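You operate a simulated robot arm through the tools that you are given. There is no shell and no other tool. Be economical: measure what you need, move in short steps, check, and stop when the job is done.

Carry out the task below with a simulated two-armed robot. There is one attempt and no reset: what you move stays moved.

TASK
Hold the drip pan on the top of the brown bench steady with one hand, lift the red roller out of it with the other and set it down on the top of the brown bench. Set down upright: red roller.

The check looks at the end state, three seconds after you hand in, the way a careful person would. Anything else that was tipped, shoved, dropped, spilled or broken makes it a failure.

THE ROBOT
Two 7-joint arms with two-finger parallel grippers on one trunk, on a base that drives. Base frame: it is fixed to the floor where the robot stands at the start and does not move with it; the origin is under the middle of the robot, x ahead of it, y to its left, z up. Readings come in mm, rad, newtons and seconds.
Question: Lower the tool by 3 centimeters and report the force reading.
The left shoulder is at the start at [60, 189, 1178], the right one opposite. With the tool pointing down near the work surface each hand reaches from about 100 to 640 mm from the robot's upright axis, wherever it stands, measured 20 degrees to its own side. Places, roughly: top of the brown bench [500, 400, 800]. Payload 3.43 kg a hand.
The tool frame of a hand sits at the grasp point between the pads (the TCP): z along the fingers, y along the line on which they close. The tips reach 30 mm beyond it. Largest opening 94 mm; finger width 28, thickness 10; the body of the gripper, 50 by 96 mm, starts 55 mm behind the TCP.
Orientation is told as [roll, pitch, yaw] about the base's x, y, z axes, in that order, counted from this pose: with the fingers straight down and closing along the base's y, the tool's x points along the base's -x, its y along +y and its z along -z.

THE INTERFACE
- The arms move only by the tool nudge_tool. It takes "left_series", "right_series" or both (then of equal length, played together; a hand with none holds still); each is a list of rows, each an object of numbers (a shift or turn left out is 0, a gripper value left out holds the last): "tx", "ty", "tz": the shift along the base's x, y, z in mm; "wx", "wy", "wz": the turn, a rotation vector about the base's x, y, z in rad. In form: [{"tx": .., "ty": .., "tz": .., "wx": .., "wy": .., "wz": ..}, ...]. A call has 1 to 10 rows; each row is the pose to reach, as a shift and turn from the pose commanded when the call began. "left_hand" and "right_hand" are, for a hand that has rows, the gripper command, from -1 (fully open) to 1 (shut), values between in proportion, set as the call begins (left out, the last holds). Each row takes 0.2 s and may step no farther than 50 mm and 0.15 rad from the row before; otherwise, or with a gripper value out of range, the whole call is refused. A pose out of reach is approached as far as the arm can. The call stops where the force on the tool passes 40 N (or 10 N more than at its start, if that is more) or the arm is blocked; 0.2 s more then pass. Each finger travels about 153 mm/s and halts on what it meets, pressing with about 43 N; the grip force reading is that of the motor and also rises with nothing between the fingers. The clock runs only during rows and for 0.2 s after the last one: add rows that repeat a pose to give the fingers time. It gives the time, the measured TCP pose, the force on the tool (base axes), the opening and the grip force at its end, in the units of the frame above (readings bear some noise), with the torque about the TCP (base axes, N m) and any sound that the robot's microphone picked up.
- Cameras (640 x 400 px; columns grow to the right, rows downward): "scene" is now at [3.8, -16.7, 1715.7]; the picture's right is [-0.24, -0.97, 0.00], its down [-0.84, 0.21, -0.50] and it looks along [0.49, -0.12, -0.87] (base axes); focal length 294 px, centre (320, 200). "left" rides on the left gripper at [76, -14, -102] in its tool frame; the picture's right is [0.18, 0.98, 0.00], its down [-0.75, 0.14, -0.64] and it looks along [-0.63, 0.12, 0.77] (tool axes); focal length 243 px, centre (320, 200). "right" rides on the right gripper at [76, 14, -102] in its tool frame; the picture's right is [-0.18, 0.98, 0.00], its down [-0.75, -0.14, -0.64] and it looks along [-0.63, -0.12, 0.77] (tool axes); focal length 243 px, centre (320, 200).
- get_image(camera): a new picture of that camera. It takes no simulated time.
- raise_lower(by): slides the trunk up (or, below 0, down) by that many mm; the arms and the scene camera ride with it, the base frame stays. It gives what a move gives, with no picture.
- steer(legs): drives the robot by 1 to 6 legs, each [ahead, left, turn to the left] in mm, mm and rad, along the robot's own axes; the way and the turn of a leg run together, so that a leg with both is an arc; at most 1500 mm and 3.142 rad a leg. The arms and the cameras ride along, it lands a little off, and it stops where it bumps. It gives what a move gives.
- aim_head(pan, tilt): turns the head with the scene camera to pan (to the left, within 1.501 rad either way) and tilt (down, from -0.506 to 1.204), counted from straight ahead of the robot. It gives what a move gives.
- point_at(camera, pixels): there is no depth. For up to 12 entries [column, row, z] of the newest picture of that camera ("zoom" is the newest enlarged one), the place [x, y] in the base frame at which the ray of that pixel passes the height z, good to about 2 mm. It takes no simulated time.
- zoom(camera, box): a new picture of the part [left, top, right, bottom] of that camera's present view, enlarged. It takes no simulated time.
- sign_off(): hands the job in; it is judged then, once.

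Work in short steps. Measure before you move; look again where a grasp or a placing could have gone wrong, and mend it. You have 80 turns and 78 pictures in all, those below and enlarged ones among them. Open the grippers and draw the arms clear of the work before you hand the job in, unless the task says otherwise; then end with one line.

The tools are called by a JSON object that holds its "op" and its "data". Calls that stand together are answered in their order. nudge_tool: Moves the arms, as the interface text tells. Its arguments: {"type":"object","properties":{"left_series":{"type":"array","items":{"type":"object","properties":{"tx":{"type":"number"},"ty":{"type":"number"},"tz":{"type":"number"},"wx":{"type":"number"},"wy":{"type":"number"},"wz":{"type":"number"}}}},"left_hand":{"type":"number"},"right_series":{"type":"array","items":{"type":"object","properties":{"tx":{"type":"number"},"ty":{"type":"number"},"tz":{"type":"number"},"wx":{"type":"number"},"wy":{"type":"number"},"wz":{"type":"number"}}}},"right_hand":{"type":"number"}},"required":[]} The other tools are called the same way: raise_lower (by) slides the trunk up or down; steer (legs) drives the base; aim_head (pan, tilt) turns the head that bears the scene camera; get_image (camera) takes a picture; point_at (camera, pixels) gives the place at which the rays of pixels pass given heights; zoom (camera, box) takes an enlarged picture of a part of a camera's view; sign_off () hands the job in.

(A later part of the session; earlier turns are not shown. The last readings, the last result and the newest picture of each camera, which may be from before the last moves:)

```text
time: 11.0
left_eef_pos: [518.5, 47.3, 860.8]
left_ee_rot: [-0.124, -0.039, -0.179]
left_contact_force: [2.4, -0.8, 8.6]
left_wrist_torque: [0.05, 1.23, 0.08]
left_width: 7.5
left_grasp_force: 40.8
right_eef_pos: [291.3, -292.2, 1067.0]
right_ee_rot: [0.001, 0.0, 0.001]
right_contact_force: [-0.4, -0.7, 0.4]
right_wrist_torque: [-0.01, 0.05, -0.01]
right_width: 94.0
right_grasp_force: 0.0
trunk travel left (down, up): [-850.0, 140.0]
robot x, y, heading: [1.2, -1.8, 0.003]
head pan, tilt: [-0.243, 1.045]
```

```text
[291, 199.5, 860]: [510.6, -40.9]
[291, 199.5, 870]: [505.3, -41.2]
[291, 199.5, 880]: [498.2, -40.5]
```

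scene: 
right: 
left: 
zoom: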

************

> _Brief_: Show each line of the listing that holds the string "given".

> _Answer_:
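You operate a simulated robot arm through the tools that you are given. There is no shell and no other tool. Be economical: measure what you need, move in short steps, check, and stop when the job is done.
The tools are called by a JSON object that holds its "op" and its "data". Calls that stand together are answered in their order. nudge_tool: Moves the arms, as the interface text tells. Its arguments: {"type":"object","properties":{"left_series":{"type":"array","items":{"type":"object","properties":{"tx":{"type":"number"},"ty":{"type":"number"},"tz":{"type":"number"},"wx":{"type":"number"},"wy":{"type":"number"},"wz":{"type":"number"}}}},"left_hand":{"type":"number"},"right_series":{"type":"array","items":{"type":"object","properties":{"tx":{"type":"number"},"ty":{"type":"number"},"tz":{"type":"number"},"wx":{"type":"number"},"wy":{"type":"number"},"wz":{"type":"number"}}}},"right_hand":{"type":"number"}},"required":[]} The other tools are called the same way: raise_lower (by) slides the trunk up or down; steer (legs) drives the base; aim_head (pan, tilt) turns the head that bears the scene camera; get_image (camera) takes a picture; point_at (camera, pixels) gives the place at which the rays of pixels pass given heights; zoom (camera, box) takes an enlarged picture of a part of a camera's view; sign_off () hands the job in.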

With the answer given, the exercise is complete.